* _Given material_:
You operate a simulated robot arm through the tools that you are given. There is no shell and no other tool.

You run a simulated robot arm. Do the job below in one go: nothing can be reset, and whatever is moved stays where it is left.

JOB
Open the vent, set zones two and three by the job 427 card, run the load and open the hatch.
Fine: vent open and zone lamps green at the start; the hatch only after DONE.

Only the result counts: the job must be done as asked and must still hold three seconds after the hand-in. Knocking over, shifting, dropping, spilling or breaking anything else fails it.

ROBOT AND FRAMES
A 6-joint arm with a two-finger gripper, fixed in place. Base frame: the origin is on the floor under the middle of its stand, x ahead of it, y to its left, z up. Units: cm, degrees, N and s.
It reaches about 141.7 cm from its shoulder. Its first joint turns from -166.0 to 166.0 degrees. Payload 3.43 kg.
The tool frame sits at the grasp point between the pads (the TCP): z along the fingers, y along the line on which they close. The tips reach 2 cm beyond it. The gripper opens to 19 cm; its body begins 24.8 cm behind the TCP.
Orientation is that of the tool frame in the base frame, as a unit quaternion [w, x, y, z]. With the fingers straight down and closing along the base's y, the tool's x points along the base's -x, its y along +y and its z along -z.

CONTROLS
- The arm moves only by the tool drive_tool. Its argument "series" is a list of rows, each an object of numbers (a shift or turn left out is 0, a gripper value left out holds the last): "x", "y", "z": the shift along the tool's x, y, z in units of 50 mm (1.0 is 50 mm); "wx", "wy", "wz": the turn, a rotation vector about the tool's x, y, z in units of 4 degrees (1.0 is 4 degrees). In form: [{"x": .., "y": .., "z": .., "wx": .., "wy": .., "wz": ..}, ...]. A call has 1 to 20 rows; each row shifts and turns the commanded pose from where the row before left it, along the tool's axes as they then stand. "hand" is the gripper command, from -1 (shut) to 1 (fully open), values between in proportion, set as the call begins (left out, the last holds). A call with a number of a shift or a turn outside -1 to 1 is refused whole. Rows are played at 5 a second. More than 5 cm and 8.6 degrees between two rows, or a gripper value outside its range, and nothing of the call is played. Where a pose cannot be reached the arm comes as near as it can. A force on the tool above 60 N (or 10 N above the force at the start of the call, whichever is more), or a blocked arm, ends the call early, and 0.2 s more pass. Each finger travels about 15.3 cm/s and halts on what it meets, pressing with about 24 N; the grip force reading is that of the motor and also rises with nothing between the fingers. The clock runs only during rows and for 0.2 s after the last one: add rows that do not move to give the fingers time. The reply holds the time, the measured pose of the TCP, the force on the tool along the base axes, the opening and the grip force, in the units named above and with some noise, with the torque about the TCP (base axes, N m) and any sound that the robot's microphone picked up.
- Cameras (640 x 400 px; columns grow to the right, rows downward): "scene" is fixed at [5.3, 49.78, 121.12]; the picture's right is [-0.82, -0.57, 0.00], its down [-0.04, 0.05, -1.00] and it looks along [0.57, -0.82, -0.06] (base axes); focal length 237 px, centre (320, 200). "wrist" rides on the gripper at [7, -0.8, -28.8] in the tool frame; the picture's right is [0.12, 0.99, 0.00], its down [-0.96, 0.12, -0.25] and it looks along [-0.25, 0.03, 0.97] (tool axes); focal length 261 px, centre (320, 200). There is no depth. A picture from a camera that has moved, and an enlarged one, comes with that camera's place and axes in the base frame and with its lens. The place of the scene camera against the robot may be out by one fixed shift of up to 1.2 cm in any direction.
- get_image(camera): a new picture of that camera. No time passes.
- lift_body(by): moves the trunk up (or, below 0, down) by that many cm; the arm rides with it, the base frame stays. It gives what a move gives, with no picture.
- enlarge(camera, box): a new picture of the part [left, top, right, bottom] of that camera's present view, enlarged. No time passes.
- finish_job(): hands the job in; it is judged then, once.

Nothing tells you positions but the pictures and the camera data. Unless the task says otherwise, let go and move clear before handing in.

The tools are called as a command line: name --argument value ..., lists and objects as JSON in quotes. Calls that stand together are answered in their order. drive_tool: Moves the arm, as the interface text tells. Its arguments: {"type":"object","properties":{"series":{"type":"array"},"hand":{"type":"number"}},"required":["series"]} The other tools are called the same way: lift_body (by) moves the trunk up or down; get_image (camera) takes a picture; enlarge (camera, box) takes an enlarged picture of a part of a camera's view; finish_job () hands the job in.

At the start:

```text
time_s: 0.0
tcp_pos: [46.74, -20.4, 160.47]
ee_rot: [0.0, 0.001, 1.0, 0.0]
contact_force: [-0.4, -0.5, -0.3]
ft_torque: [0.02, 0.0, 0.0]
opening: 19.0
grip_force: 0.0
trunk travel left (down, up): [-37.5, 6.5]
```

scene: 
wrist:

* _The exercise_: Repeat word for word every line from the one that holds "The tools are" to the end. Both ends count.

* _Task solution_:
The tools are called as a command line: name --argument value ..., lists and objects as JSON in quotes. Calls that stand together are answered in their order. drive_tool: Moves the arm, as the interface text tells. Its arguments: {"type":"object","properties":{"series":{"type":"array"},"hand":{"type":"number"}},"required":["series"]} The other tools are called the same way: lift_body (by) moves the trunk up or down; get_image (camera) takes a picture; enlarge (camera, box) takes an enlarged picture of a part of a camera's view; finish_job () hands the job in.

At the start:

```text
time_s: 0.0
tcp_pos: [46.74, -20.4, 160.47]
ee_rot: [0.0, 0.001, 1.0, 0.0]
contact_force: [-0.4, -0.5, -0.3]
ft_torque: [0.02, 0.0, 0.0]
opening: 19.0
grip_force: 0.0
trunk travel left (down, up): [-37.5, 6.5]
```

scene: 
wrist:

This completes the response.